__SHORT TASK__: Write the material out again in full, exactly. Format the lines as a JSON array of strings and drop empty lines.

──────

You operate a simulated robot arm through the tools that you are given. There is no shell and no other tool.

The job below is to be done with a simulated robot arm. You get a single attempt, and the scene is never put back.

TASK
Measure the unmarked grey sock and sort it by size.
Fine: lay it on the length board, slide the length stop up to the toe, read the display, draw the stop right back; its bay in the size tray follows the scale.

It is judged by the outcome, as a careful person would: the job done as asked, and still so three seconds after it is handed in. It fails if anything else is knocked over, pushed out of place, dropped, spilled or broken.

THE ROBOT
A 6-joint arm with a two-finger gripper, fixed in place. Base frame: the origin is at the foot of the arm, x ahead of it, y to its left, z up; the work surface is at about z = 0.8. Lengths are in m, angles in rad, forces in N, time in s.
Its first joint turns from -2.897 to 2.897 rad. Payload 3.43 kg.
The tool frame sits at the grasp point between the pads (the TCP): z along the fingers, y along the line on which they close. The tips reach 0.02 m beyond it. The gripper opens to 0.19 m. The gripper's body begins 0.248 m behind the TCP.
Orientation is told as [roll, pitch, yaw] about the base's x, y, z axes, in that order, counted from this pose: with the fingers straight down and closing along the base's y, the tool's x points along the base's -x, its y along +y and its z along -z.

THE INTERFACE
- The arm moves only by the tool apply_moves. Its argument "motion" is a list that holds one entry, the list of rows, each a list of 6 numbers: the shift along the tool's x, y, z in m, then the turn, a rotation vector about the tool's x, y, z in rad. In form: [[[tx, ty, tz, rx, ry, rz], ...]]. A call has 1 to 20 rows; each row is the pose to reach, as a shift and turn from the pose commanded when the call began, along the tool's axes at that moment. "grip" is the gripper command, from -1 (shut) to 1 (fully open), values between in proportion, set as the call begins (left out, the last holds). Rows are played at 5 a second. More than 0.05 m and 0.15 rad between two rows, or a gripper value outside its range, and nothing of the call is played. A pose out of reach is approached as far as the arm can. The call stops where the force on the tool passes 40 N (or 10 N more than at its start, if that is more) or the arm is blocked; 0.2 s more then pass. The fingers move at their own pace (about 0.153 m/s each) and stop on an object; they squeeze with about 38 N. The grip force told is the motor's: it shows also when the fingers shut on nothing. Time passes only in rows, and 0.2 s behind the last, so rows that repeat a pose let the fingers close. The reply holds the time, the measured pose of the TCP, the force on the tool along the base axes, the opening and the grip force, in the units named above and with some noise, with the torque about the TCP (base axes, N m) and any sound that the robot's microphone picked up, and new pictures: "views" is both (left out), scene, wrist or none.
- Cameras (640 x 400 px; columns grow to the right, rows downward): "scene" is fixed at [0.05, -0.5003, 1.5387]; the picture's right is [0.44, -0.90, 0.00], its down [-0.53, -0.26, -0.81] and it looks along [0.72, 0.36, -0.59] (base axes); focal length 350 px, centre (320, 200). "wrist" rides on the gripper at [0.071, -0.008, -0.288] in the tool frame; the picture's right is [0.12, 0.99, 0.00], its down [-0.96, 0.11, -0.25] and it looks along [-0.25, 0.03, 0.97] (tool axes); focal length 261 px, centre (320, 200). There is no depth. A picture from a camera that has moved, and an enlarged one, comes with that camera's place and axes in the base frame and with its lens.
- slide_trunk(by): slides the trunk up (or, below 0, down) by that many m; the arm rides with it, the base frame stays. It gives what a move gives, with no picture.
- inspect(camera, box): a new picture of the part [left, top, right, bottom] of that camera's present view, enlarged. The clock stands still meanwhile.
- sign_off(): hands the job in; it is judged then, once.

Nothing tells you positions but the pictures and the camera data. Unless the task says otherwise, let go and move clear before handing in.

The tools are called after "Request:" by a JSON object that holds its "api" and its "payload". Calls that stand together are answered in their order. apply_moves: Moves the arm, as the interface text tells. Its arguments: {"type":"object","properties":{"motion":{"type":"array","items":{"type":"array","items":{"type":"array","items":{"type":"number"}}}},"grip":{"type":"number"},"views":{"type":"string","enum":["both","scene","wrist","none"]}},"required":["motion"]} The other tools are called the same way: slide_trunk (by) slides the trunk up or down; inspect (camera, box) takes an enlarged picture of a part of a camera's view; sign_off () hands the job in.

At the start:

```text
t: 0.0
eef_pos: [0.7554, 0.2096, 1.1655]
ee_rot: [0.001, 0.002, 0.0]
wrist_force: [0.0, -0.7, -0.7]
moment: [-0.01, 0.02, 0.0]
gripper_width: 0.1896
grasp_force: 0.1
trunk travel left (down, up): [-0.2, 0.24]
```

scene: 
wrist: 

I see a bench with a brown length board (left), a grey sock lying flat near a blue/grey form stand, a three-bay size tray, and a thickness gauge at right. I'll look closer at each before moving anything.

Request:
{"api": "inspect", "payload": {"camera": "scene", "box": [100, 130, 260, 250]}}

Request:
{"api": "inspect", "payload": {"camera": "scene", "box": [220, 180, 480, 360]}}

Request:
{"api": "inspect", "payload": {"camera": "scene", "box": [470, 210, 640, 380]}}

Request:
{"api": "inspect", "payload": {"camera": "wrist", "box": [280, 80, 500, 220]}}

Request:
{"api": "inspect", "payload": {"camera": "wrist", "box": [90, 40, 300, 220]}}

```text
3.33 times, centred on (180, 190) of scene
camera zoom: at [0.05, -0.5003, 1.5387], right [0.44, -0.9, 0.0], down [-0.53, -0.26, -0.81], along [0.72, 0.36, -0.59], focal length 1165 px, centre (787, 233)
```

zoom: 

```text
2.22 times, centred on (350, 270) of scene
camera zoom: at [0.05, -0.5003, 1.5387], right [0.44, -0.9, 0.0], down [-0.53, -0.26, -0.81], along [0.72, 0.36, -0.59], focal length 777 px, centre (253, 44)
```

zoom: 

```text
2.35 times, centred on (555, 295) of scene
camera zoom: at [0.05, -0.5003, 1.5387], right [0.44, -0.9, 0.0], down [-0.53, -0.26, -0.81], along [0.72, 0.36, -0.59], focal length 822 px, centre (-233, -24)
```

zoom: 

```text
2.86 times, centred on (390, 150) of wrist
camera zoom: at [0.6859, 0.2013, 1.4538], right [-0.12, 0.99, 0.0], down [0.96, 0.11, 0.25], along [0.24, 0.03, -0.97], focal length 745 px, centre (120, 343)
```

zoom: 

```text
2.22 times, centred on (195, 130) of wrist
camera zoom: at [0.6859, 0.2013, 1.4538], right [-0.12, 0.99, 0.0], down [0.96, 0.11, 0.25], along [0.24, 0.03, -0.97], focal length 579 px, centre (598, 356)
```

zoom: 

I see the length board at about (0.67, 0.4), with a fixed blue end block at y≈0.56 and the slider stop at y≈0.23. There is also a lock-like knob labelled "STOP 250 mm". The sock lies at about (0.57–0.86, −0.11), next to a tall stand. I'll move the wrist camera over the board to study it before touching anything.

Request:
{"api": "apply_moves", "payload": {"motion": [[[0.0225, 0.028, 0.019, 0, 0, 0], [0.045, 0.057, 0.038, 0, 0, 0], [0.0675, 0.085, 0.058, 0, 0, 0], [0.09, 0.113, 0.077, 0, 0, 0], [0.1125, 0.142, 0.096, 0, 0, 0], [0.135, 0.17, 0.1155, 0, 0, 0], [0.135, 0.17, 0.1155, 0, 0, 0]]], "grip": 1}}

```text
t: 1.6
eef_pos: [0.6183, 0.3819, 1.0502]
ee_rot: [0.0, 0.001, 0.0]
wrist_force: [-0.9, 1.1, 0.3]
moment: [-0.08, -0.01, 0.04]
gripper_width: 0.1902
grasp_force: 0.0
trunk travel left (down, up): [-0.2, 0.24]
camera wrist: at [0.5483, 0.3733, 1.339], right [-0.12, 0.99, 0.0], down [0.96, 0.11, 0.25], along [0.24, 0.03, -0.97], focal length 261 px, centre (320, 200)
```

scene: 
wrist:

──────

__TASK SOLUTION__:
[
  "You operate a simulated robot arm through the tools that you are given. There is no shell and no other tool.",
  "The job below is to be done with a simulated robot arm. You get a single attempt, and the scene is never put back.",
  "TASK",
  "Measure the unmarked grey sock and sort it by size.",
  "Fine: lay it on the length board, slide the length stop up to the toe, read the display, draw the stop right back; its bay in the size tray follows the scale.",
  "It is judged by the outcome, as a careful person would: the job done as asked, and still so three seconds after it is handed in. It fails if anything else is knocked over, pushed out of place, dropped, spilled or broken.",
  "THE ROBOT",
  "A 6-joint arm with a two-finger gripper, fixed in place. Base frame: the origin is at the foot of the arm, x ahead of it, y to its left, z up; the work surface is at about z = 0.8. Lengths are in m, angles in rad, forces in N, time in s.",
  "Its first joint turns from -2.897 to 2.897 rad. Payload 3.43 kg.",
  "The tool frame sits at the grasp point between the pads (the TCP): z along the fingers, y along the line on which they close. The tips reach 0.02 m beyond it. The gripper opens to 0.19 m. The gripper's body begins 0.248 m behind the TCP.",
  "Orientation is told as [roll, pitch, yaw] about the base's x, y, z axes, in that order, counted from this pose: with the fingers straight down and closing along the base's y, the tool's x points along the base's -x, its y along +y and its z along -z.",
  "THE INTERFACE",
  "- The arm moves only by the tool apply_moves. Its argument \"motion\" is a list that holds one entry, the list of rows, each a list of 6 numbers: the shift along the tool's x, y, z in m, then the turn, a rotation vector about the tool's x, y, z in rad. In form: [[[tx, ty, tz, rx, ry, rz], ...]]. A call has 1 to 20 rows; each row is the pose to reach, as a shift and turn from the pose commanded when the call began, along the tool's axes at that moment. \"grip\" is the gripper command, from -1 (shut) to 1 (fully open), values between in proportion, set as the call begins (left out, the last holds). Rows are played at 5 a second. More than 0.05 m and 0.15 rad between two rows, or a gripper value outside its range, and nothing of the call is played. A pose out of reach is approached as far as the arm can. The call stops where the force on the tool passes 40 N (or 10 N more than at its start, if that is more) or the arm is blocked; 0.2 s more then pass. The fingers move at their own pace (about 0.153 m/s each) and stop on an object; they squeeze with about 38 N. The grip force told is the motor's: it shows also when the fingers shut on nothing. Time passes only in rows, and 0.2 s behind the last, so rows that repeat a pose let the fingers close. The reply holds the time, the measured pose of the TCP, the force on the tool along the base axes, the opening and the grip force, in the units named above and with some noise, with the torque about the TCP (base axes, N m) and any sound that the robot's microphone picked up, and new pictures: \"views\" is both (left out), scene, wrist or none.",
  "- Cameras (640 x 400 px; columns grow to the right, rows downward): \"scene\" is fixed at [0.05, -0.5003, 1.5387]; the picture's right is [0.44, -0.90, 0.00], its down [-0.53, -0.26, -0.81] and it looks along [0.72, 0.36, -0.59] (base axes); focal length 350 px, centre (320, 200). \"wrist\" rides on the gripper at [0.071, -0.008, -0.288] in the tool frame; the picture's right is [0.12, 0.99, 0.00], its down [-0.96, 0.11, -0.25] and it looks along [-0.25, 0.03, 0.97] (tool axes); focal length 261 px, centre (320, 200). There is no depth. A picture from a camera that has moved, and an enlarged one, comes with that camera's place and axes in the base frame and with its lens.",
  "- slide_trunk(by): slides the trunk up (or, below 0, down) by that many m; the arm rides with it, the base frame stays. It gives what a move gives, with no picture.",
  "- inspect(camera, box): a new picture of the part [left, top, right, bottom] of that camera's present view, enlarged. The clock stands still meanwhile.",
  "- sign_off(): hands the job in; it is judged then, once.",
  "Nothing tells you positions but the pictures and the camera data. Unless the task says otherwise, let go and move clear before handing in.",
  "The tools are called after \"Request:\" by a JSON object that holds its \"api\" and its \"payload\". Calls that stand together are answered in their order. apply_moves: Moves the arm, as the interface text tells. Its arguments: {\"type\":\"object\",\"properties\":{\"motion\":{\"type\":\"array\",\"items\":{\"type\":\"array\",\"items\":{\"type\":\"array\",\"items\":{\"type\":\"number\"}}}},\"grip\":{\"type\":\"number\"},\"views\":{\"type\":\"string\",\"enum\":[\"both\",\"scene\",\"wrist\",\"none\"]}},\"required\":[\"motion\"]} The other tools are called the same way: slide_trunk (by) slides the trunk up or down; inspect (camera, box) takes an enlarged picture of a part of a camera's view; sign_off () hands the job in.",
  "At the start:",
  "```text",
  "t: 0.0",
  "eef_pos: [0.7554, 0.2096, 1.1655]",
  "ee_rot: [0.001, 0.002, 0.0]",
  "wrist_force: [0.0, -0.7, -0.7]",
  "moment: [-0.01, 0.02, 0.0]",
  "gripper_width: 0.1896",
  "grasp_force: 0.1",
  "trunk travel left (down, up): [-0.2, 0.24]",
  "```",
  "scene: ",
  "wrist: ",
  "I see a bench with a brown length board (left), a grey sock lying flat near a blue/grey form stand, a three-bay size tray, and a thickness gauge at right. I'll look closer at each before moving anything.",
  "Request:",
  "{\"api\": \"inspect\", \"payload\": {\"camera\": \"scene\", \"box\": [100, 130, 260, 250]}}",
  "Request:",
  "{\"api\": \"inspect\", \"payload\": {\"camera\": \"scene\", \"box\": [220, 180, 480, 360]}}",
  "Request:",
  "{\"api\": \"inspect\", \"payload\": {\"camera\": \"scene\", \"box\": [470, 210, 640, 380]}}",
  "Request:",
  "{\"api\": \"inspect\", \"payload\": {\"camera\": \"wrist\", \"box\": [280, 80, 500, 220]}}",
  "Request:",
  "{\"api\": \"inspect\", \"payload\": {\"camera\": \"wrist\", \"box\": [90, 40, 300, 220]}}",
  "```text",
  "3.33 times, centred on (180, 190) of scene",
  "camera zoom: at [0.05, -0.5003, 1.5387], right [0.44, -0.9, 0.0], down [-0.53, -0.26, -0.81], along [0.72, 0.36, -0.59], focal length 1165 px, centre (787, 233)",
  "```",
  "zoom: ",
  "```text",
  "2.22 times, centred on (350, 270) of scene",
  "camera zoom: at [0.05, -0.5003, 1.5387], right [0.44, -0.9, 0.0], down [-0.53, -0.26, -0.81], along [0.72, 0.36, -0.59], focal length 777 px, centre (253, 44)",
  "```",
  "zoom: ",
  "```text",
  "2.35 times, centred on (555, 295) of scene",
  "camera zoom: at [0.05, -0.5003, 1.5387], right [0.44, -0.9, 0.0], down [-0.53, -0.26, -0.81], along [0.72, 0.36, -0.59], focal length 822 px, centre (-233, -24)",
  "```",
  "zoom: ",
  "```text",
  "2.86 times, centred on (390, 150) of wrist",
  "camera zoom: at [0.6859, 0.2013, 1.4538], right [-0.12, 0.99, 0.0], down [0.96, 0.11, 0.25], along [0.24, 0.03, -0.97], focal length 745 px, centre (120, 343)",
  "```",
  "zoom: ",
  "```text",
  "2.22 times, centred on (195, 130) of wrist",
  "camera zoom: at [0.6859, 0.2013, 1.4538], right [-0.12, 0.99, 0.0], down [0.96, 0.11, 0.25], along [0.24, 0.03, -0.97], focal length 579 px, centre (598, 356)",
  "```",
  "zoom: ",
  "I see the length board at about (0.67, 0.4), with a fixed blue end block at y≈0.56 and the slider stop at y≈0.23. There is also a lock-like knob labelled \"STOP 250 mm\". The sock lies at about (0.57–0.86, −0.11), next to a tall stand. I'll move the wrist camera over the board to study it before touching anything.",
  "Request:",
  "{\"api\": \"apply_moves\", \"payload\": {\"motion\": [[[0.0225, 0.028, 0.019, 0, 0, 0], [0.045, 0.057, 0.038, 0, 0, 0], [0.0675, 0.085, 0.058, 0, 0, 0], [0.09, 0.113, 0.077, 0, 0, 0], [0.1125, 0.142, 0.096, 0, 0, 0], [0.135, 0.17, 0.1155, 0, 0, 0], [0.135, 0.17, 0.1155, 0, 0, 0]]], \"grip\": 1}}",
  "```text",
  "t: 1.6",
  "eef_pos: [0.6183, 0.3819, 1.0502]",
  "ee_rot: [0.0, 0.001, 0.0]",
  "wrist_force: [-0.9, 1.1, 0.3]",
  "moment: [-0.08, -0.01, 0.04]",
  "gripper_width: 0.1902",
  "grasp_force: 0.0",
  "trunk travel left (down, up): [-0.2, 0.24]",
  "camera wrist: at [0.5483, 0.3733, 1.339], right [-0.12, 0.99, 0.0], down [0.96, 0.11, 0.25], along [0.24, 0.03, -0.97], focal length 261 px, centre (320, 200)",
  "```",
  "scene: ",
  "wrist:"
]